We feel that the instant case is analogous to and somewhat factually identical to the Krakowiak case.
There being no genuine issue as to a material fact, we find that the defendant is entitled to a judgment as a matter of law, and we affirm the summary judgment of the lower court.
ABRAHAMSON, J., concurs.
I believe the question posed by this case is not whether the limb was inherently dangerous, but whether the position of the limb, in its unnatural state, made it inherently dangerous.
In my view, the cases cited by the majority are distinguishable. In each, the injury was not caused solely by the natural objects but was contributed to by the positive acts of a person. In Donehue and Landman the dirt and sand were thrown by a child. In Krakowiak, the plaintiff herself ran up the mound of earth causing her collision with the tree. See also, Reeves v. City of Springfield (1972), 5 Ill. App.3d 880, 284 N.E.2d 373.
As stated in Donehue, at page 379:
"* * * An injury is not actionable which could not have been foreseen or reasonably anticipated, and which would not have resulted had not some new and independent cause intervened to produce it. Driscoll v. Rasmussen Corp., 35 Ill.2d 74." (Emphasis added.)
In the instant case no intervening act is claimed.

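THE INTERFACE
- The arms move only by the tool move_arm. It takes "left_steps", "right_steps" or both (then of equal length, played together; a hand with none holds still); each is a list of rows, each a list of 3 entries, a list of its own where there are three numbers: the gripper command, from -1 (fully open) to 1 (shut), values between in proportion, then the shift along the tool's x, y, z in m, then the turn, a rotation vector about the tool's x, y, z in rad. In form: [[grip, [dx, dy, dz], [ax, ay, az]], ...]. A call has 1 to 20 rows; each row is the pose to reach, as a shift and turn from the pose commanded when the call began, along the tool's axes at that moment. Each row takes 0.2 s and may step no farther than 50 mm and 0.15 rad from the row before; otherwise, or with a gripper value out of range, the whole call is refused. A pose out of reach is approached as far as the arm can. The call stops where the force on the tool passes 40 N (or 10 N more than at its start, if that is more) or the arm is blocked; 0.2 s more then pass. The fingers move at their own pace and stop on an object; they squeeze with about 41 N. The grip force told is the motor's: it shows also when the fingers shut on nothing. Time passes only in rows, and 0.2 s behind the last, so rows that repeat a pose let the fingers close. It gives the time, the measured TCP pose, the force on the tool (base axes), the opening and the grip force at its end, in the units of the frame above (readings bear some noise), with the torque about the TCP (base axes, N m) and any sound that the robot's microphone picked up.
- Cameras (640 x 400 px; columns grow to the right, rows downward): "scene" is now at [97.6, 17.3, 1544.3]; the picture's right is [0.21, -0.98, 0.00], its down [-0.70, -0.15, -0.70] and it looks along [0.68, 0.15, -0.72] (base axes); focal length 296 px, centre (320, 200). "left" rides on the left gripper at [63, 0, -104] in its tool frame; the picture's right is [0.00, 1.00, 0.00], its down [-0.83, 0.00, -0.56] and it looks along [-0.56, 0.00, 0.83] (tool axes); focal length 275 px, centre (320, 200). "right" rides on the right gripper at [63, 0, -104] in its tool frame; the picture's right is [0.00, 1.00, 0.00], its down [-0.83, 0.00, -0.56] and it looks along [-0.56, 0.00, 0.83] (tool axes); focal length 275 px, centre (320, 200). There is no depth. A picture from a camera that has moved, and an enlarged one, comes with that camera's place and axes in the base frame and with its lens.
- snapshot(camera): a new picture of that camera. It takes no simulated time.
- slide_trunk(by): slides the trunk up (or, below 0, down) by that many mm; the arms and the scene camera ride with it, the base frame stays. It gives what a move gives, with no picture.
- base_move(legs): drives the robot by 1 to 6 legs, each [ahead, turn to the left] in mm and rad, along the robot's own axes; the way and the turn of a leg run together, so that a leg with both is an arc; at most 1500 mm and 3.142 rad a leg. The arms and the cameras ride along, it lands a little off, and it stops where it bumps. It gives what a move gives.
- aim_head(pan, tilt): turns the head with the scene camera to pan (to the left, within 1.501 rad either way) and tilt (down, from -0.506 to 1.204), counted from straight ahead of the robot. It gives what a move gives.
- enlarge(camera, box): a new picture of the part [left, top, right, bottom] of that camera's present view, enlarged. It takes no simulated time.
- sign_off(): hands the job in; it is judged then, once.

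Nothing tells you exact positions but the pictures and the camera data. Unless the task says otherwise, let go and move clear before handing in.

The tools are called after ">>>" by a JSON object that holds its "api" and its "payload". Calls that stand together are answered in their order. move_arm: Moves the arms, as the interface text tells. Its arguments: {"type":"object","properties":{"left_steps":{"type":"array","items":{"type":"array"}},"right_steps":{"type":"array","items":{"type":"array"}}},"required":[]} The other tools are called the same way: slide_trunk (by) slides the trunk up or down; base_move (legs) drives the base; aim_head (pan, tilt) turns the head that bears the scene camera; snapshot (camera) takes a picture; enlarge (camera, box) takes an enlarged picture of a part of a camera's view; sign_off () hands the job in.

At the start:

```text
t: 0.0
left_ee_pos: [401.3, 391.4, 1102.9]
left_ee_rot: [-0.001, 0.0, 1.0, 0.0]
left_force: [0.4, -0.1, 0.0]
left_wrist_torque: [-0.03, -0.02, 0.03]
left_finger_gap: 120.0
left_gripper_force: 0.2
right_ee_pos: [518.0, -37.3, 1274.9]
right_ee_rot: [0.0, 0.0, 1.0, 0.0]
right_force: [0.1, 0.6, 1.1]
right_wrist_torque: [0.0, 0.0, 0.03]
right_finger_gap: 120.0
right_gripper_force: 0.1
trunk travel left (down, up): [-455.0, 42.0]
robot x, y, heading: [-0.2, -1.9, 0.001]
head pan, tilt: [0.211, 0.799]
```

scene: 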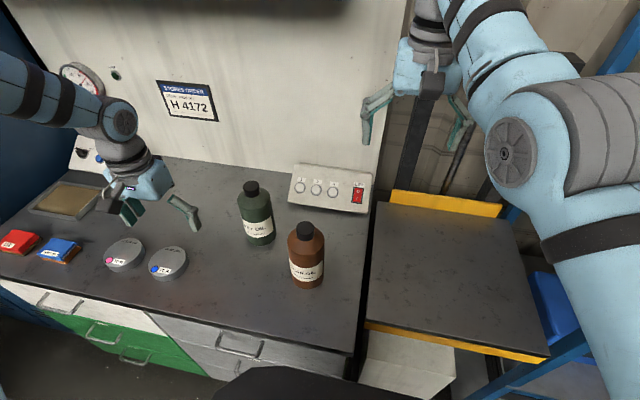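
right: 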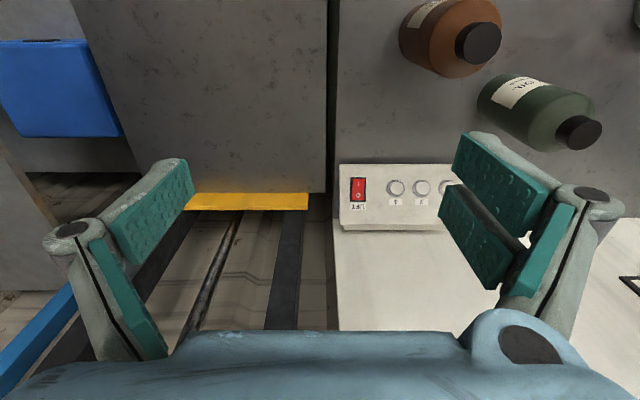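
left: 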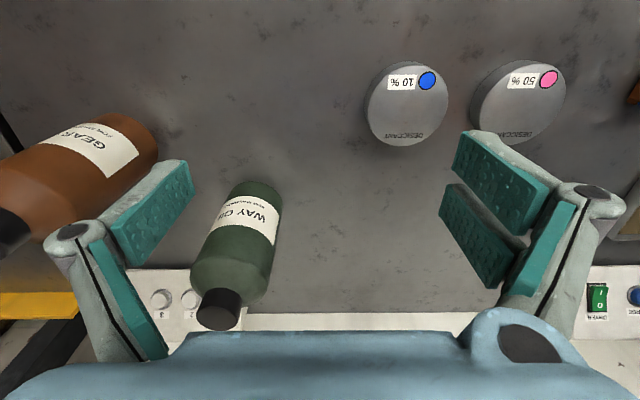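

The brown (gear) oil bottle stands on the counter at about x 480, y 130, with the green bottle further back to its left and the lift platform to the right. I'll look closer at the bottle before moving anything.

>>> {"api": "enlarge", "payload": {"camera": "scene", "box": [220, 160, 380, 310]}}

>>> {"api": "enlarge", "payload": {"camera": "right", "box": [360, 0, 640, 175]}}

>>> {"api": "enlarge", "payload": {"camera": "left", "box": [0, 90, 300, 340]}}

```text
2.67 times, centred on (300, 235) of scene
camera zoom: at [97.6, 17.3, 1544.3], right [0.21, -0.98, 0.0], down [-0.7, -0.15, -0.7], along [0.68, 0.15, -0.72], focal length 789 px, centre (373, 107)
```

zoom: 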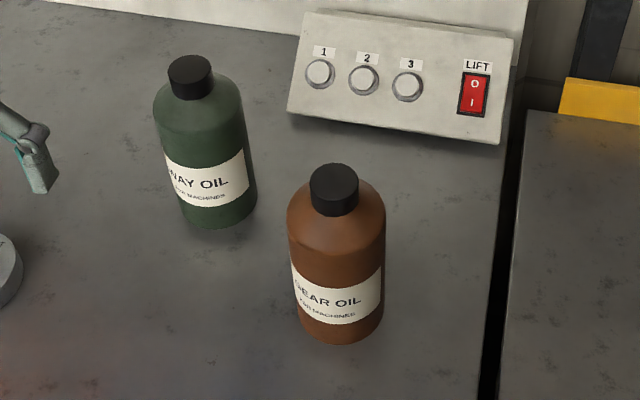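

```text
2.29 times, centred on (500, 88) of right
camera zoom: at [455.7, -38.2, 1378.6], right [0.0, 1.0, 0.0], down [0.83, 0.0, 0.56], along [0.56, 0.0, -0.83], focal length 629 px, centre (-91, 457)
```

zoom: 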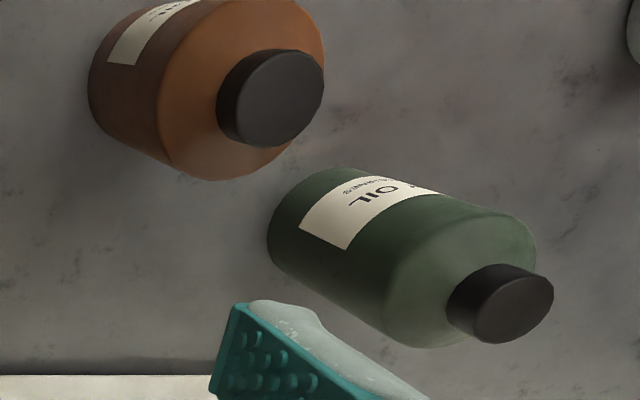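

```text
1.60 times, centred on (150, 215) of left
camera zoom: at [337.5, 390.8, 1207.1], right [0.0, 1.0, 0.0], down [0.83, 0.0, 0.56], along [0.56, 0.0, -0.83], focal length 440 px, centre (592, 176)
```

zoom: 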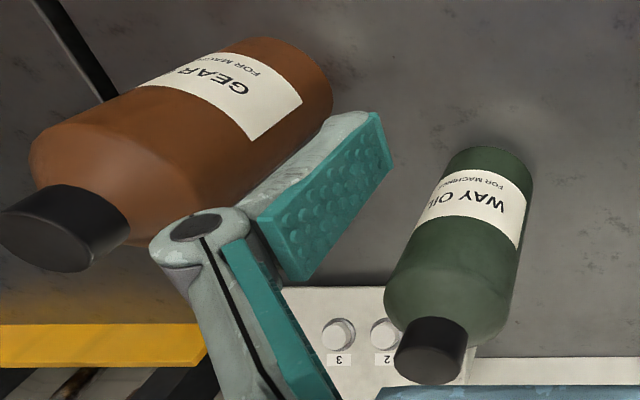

While ordinarily a tree branch five feet long and eight inches wide, per se, cannot be said to be inherently dangerous, a branch of that dimension left leaning against a tree could, to a reasonably prudent person, pose a foreseeable risk of danger to children playing near it. Under the facts of this case, it cannot be said as a matter of law that defendant is not liable. Whether the log in its position was inherently dangerous, was a material question to be determined by a jury.
I would reverse the summary judgment of the lower court and remand this cause for further hearing.